Desde a década de 1950, com
efeito, não se experimentava a
combinação de democracia com
crescimento econômico. Ainda
que os índices atuais de crescimento precisem se mostrar sustentáveis ao longo do tempo,
venceu-se um tipo de raciocínio
desanimador e enganoso.
A saber, o de que a aceleração
da atividade econômica tendia a
ser acompanhada, nos países latino-americanos, de taxas elevadas de inflação e acirramento das
demandas sociais -tornando
quase inevitável o aparecimento
de ciclos de autoritarismo político para que se controlassem, à
força, os movimentos reivindicatórios da população.
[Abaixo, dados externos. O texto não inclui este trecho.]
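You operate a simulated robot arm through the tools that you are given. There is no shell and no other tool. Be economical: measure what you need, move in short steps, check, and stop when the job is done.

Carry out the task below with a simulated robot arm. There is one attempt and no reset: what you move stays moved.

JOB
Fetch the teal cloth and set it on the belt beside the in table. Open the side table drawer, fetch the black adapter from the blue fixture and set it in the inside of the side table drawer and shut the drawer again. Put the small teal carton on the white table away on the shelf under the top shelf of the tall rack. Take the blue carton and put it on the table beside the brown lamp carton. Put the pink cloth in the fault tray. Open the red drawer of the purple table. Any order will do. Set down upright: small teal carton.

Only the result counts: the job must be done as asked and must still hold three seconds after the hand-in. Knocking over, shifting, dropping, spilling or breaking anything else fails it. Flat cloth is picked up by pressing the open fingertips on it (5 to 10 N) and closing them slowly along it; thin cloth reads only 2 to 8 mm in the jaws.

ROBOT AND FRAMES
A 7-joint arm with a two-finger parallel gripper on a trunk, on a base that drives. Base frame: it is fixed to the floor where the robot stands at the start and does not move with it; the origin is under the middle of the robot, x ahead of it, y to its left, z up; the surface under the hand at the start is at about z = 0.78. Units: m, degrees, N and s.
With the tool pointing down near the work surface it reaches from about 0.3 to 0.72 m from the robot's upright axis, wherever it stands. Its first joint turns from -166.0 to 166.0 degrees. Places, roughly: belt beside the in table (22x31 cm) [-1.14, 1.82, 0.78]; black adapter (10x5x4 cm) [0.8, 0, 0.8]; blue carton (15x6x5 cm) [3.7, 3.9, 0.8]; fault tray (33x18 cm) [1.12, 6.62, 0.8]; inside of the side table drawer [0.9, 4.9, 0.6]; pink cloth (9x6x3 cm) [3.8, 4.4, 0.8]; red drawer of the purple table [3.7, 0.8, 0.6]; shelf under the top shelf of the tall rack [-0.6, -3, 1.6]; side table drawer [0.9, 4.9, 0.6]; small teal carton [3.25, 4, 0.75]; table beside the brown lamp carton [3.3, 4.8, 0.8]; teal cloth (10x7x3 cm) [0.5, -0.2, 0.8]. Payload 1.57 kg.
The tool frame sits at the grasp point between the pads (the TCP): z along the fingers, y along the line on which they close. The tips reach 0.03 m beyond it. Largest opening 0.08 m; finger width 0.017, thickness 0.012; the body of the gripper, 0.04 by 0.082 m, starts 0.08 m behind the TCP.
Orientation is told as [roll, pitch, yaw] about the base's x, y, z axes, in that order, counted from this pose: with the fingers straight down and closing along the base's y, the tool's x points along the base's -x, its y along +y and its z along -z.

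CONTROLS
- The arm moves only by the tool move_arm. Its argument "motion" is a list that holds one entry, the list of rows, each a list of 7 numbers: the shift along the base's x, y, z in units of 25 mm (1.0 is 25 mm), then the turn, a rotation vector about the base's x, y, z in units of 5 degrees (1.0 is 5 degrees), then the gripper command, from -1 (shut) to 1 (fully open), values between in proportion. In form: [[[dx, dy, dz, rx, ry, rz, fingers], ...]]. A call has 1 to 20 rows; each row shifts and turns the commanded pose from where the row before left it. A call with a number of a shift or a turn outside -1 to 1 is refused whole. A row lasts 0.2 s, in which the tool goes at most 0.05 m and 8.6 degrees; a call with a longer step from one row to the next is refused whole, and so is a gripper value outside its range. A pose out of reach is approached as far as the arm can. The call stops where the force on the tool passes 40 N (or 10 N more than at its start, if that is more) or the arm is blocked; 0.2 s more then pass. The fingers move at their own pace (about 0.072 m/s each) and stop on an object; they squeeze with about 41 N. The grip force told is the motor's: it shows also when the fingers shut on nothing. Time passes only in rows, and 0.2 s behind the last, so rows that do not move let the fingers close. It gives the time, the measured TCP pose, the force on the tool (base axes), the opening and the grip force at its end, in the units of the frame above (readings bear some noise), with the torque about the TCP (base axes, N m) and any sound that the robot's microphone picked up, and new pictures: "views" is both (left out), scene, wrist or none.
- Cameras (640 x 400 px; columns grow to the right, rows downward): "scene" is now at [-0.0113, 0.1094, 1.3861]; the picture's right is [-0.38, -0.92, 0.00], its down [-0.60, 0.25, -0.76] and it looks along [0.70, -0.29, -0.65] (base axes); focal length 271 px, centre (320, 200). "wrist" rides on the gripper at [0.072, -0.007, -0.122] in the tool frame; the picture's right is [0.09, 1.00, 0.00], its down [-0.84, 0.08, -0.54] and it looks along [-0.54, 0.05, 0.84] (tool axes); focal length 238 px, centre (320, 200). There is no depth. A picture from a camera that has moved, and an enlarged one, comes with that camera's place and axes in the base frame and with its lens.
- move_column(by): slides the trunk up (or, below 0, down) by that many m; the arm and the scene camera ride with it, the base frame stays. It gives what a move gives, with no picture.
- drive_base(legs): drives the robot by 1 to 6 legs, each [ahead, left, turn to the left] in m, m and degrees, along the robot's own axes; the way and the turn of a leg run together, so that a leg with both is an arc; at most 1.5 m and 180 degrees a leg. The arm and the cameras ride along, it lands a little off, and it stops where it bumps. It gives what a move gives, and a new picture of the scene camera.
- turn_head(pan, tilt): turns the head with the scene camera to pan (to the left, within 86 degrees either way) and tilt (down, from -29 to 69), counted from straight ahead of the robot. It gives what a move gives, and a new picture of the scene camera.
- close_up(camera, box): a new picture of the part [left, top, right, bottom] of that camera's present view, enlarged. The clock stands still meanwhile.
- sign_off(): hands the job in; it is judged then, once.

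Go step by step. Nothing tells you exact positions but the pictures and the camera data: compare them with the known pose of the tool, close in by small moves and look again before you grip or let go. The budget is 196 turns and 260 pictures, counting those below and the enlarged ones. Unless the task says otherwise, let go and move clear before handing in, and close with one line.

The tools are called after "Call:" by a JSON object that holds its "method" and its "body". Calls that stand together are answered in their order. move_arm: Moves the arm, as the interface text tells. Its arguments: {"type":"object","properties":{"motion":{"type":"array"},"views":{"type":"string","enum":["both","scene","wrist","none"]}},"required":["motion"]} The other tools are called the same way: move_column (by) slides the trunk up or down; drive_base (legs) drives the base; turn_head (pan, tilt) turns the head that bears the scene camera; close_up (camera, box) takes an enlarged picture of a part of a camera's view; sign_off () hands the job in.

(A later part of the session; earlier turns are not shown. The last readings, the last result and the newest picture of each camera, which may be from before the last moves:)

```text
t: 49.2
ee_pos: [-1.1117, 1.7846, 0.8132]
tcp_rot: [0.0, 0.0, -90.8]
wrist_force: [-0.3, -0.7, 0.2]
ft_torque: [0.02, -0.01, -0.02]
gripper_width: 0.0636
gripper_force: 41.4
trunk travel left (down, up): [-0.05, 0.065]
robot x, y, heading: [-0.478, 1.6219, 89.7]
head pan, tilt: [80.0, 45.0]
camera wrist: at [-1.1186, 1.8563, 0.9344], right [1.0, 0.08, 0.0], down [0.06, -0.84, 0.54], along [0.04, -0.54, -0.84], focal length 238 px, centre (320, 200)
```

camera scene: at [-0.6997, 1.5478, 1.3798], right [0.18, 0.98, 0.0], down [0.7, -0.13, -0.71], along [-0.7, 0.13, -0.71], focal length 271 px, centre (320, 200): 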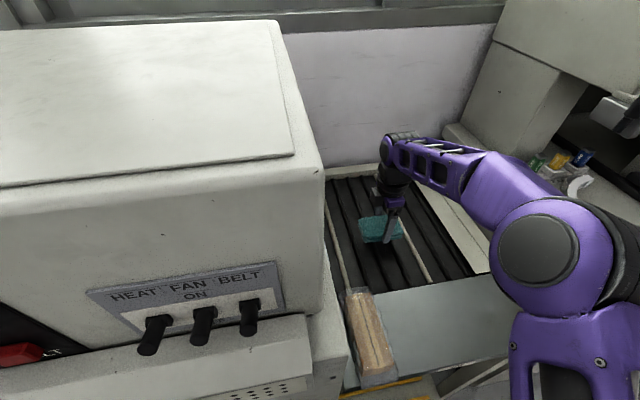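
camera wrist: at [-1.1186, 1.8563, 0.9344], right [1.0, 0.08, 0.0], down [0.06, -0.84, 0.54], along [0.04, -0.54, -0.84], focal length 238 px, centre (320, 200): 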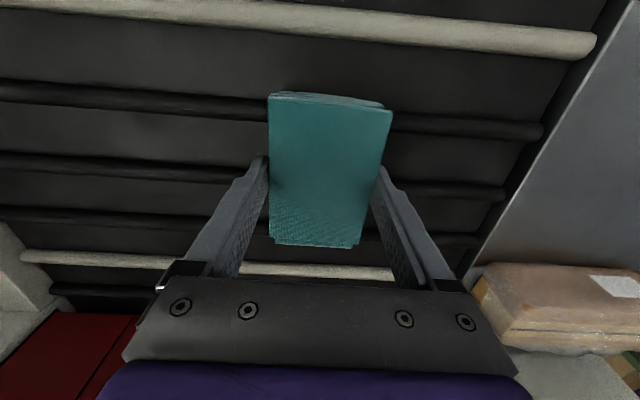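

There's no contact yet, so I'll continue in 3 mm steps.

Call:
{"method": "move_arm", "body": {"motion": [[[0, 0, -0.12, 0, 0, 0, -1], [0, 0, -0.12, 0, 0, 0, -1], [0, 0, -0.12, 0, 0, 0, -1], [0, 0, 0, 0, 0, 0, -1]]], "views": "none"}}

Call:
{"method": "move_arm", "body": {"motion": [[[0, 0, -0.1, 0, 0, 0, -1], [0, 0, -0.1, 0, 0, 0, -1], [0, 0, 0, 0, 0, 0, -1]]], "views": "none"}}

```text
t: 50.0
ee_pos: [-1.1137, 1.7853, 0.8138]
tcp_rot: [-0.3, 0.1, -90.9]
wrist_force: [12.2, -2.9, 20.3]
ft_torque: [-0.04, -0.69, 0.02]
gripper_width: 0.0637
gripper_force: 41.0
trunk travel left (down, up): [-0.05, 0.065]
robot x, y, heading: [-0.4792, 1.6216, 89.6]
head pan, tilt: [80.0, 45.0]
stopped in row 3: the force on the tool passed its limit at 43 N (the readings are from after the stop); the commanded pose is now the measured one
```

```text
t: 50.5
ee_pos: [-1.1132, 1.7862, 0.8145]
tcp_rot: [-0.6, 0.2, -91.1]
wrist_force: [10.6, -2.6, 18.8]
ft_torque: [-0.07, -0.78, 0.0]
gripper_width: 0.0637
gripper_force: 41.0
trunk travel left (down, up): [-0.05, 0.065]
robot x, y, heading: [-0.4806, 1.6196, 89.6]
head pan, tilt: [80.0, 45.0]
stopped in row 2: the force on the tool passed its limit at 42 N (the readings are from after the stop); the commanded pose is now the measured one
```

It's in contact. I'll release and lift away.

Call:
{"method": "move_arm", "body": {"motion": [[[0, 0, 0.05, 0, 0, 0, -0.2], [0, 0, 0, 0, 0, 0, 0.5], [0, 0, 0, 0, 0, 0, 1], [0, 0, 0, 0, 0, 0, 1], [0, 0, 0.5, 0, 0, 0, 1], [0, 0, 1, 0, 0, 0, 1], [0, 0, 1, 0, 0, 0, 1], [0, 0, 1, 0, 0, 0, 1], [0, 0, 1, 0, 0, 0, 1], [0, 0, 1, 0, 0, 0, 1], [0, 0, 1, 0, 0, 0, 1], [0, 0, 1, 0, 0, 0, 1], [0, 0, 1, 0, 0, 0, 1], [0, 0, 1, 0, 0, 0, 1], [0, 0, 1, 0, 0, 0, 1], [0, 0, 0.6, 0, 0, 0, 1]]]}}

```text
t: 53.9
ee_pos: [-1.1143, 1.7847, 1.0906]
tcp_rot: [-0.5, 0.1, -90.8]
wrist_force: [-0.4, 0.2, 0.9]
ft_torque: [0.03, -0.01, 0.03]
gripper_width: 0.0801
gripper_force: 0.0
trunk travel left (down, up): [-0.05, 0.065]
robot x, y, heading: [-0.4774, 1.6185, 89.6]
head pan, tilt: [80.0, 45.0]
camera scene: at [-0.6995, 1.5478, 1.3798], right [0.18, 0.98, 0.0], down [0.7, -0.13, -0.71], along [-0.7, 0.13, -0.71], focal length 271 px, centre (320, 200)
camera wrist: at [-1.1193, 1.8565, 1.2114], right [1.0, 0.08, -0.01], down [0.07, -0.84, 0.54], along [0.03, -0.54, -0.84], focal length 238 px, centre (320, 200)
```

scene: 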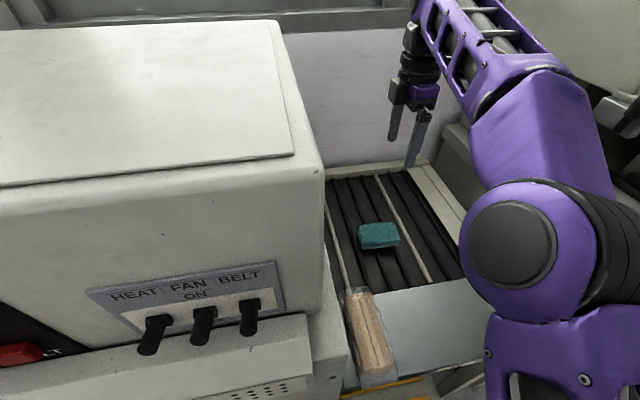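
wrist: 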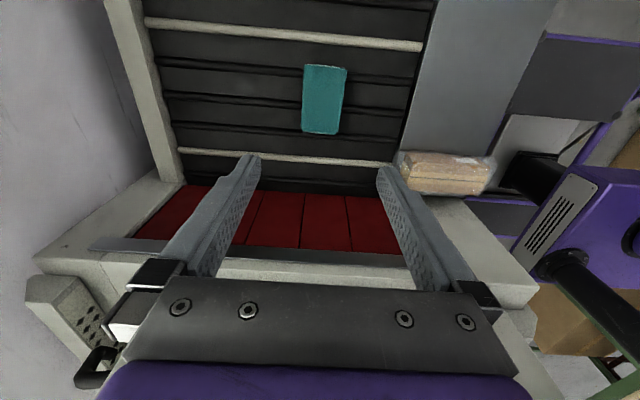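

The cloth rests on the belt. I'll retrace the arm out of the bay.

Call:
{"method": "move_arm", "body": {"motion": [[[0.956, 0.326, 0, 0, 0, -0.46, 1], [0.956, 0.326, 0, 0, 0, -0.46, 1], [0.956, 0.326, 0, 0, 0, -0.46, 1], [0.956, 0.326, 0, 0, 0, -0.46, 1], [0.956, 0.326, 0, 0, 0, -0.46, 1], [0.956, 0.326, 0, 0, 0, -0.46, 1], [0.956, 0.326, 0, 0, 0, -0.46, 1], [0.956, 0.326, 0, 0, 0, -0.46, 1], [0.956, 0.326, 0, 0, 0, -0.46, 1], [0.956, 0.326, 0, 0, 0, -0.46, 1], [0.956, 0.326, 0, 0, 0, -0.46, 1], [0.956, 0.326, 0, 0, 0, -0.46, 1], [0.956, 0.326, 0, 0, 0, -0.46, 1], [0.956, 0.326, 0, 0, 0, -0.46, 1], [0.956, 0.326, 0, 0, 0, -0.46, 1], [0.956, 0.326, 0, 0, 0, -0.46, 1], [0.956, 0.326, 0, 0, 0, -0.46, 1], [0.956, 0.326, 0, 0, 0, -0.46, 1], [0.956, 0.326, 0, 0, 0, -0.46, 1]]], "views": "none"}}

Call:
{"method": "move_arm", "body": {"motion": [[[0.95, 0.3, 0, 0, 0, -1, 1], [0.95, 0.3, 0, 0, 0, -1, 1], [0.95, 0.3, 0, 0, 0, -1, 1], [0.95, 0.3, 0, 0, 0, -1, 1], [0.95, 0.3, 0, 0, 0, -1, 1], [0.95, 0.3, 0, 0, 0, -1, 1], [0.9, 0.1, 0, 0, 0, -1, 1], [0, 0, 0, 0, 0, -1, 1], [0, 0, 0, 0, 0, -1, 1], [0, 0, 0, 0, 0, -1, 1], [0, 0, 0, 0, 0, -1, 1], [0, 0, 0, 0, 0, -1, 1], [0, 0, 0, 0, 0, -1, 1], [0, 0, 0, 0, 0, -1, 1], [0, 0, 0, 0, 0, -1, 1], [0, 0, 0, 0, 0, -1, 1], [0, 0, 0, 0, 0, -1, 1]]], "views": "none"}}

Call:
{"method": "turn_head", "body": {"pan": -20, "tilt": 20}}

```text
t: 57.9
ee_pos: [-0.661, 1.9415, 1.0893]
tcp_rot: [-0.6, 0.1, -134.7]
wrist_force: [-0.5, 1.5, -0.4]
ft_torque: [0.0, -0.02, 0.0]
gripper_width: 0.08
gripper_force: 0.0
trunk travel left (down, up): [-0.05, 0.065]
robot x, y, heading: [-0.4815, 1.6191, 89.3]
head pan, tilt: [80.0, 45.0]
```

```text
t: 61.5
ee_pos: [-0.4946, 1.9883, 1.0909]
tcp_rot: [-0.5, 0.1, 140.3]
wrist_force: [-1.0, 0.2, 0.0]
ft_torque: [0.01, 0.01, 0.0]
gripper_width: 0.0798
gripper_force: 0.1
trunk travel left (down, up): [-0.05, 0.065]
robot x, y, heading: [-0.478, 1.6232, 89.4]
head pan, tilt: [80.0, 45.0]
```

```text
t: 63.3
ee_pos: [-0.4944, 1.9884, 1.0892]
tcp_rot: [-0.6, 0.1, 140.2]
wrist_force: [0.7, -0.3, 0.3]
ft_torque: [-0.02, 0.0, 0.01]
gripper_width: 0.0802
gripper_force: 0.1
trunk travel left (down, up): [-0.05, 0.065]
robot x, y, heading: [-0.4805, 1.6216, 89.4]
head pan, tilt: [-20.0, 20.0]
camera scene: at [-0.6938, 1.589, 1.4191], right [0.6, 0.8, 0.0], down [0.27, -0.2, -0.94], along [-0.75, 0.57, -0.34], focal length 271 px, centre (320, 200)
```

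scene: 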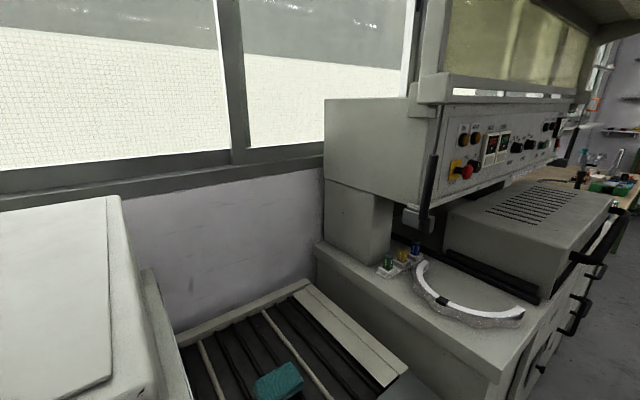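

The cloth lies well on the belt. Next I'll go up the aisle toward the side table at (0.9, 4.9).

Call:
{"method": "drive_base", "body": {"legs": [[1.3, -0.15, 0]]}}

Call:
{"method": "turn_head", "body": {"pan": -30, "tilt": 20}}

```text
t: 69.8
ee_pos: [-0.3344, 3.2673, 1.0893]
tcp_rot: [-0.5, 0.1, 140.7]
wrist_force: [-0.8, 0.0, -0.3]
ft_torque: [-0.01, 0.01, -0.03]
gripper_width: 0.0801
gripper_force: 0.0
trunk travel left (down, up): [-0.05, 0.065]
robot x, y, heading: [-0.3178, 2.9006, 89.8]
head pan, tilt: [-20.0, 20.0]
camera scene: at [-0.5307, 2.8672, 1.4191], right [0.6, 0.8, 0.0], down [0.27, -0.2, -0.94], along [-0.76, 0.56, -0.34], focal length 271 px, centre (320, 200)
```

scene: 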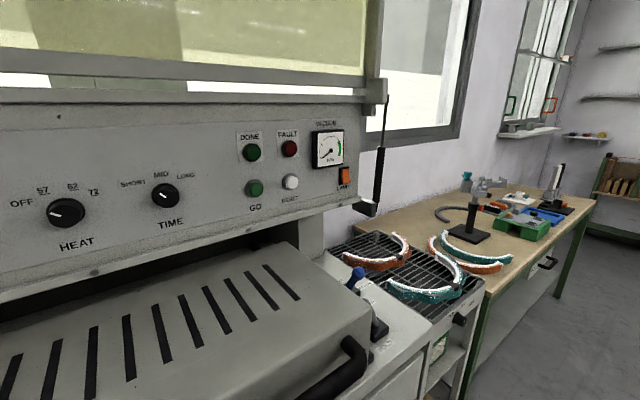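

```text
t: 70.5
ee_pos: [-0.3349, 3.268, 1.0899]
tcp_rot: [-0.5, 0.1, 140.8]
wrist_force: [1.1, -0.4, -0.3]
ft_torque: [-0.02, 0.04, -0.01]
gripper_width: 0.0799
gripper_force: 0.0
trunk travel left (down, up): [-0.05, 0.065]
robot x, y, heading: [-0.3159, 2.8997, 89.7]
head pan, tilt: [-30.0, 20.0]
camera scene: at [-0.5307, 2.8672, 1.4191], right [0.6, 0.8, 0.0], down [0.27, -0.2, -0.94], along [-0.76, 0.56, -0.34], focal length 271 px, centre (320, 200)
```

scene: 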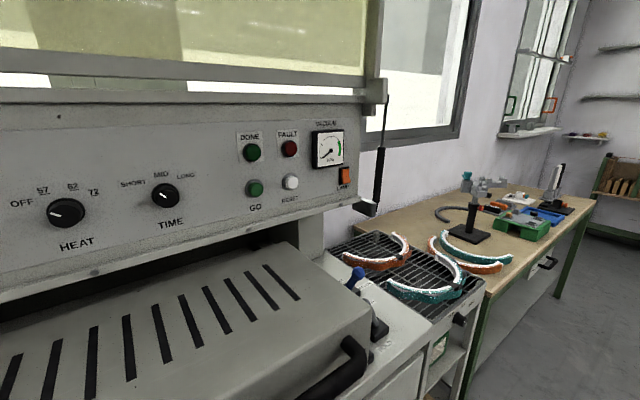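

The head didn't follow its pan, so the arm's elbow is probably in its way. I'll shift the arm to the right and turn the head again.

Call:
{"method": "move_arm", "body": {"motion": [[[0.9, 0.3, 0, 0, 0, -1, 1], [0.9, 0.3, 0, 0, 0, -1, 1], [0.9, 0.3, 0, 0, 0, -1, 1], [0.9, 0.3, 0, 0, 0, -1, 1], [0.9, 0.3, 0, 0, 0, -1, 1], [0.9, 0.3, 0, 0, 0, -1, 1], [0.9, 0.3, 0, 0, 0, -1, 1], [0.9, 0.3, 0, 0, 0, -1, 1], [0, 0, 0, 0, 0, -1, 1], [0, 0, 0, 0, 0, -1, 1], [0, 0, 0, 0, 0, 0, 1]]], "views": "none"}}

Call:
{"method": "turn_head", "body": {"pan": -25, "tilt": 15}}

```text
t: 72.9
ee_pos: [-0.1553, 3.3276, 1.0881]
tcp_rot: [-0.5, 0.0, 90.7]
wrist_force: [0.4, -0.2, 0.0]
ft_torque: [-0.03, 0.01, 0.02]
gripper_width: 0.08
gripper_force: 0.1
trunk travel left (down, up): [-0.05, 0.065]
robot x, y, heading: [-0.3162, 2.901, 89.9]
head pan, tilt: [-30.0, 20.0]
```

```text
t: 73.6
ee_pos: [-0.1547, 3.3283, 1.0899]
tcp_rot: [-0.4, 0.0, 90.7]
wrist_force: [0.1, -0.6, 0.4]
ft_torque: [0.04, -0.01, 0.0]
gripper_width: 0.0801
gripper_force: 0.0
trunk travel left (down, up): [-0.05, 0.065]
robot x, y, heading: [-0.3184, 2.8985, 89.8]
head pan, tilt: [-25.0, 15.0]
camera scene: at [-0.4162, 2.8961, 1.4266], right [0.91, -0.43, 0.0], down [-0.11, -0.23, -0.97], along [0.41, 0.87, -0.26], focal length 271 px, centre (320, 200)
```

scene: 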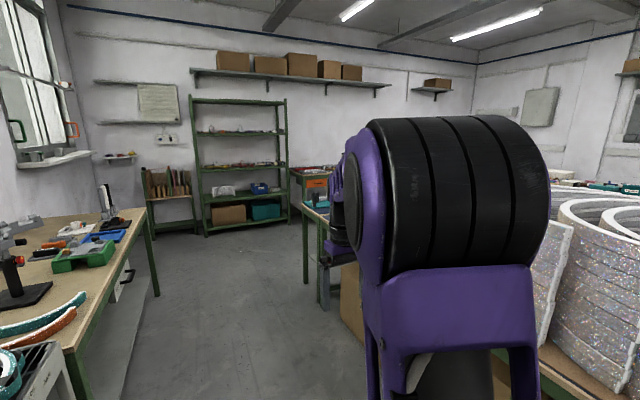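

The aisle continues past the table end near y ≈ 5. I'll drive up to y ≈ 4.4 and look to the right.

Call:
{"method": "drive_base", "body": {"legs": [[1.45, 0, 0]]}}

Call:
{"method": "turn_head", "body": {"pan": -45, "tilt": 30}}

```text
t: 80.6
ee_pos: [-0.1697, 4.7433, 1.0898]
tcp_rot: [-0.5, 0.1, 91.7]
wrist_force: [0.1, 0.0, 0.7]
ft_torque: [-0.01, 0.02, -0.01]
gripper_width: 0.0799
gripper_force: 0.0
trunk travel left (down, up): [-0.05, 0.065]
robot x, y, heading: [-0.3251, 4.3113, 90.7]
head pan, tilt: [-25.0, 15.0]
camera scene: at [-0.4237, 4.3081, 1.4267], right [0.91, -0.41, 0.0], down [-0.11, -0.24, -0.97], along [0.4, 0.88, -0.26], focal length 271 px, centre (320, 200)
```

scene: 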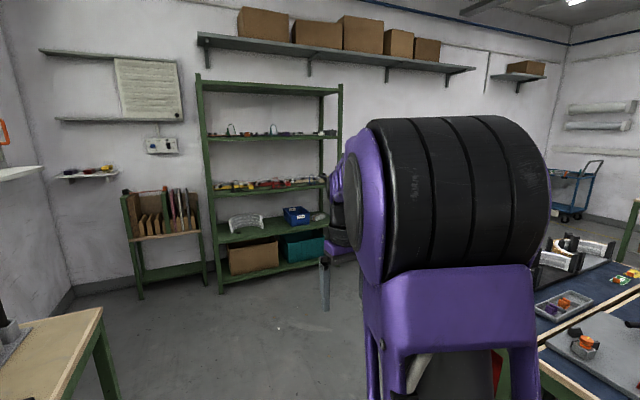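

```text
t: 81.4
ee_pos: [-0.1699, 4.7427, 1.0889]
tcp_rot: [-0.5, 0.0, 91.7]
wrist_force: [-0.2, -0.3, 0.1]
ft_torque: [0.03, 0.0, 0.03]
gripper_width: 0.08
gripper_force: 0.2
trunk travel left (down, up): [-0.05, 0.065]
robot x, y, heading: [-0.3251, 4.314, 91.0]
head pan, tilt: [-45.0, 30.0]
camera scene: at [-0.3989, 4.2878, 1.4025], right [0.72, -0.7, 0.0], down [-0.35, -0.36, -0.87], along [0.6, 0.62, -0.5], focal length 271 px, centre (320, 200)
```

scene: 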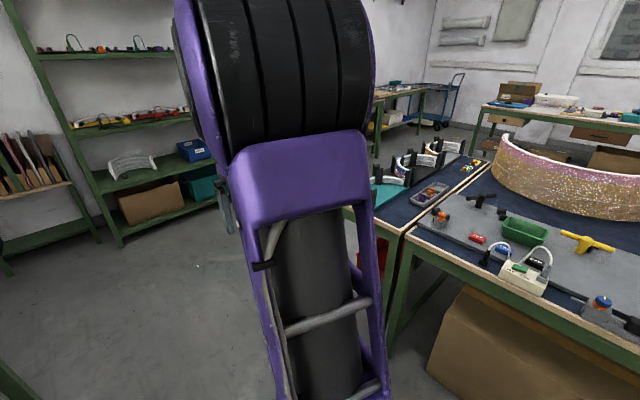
O desaparecimento desse mito
não resultou das virtudes particulares de algum governo, mas
de um processo bem-sucedido
de democratização, a que se somaram circunstâncias favoráveis no ambiente externo -tanto
do ponto de vista político-ideológico, com o fim da Guerra Fria,
quanto no aspecto econômico,
com o fenômeno global das soluções para o endividamento externo e a inflação crônica dos
países subdesenvolvidos.
Abre-se, como nos anos 50, um
espaço mental para que se veja o
futuro do Brasil sem o desalento
e o catastrofismo com que, a partir de 1980 pelo menos, muitos
setores da opinião pública se
acostumaram a conviver.
Cinquenta anos depois da
inauguração oficial de Brasília
-cabe repetir, aqui, a fórmula
com que se iniciou este comentário- é forçoso reconhecer, contudo, o quanto havia de precipitado e mesmo delirante nas esperanças que cercaram a criação
da nova capital.
Brasília seria uma resposta para quase tudo. Centro racional de
decisões, livre da pressão das
grandes cidades e das intrigas da
política tradicional; mecanismo
mágico para a ocupação econômica das vastidões do interior;
solução para o problema das favelas e da desorganização urbana; modelo utópico de igualitarismo; prova do espírito empreendedor dos brasileiros, paradoxalmente levada a cabo pelo
voluntarismo de um governante.
Não é preciso invocar o exemplo recente do ex-governador
José Roberto Arruda, ou a incontornável visão das favelas que se
criaram ao redor do Plano Piloto,
para perceber de que modo os
problemas seculares do Brasil se
reproduziram, e talvez se agravaram, no ambiente de Brasília. Patrimonialismo, estatismo e corrupção; insensibilidade social,
desperdício e autoritarismo; luxo, miséria e alheamento encontram morada na capital cinquentenária -que simboliza, em
poeira e mármore, uma realidade que há 500 anos se divide entre o fracasso e a esperança.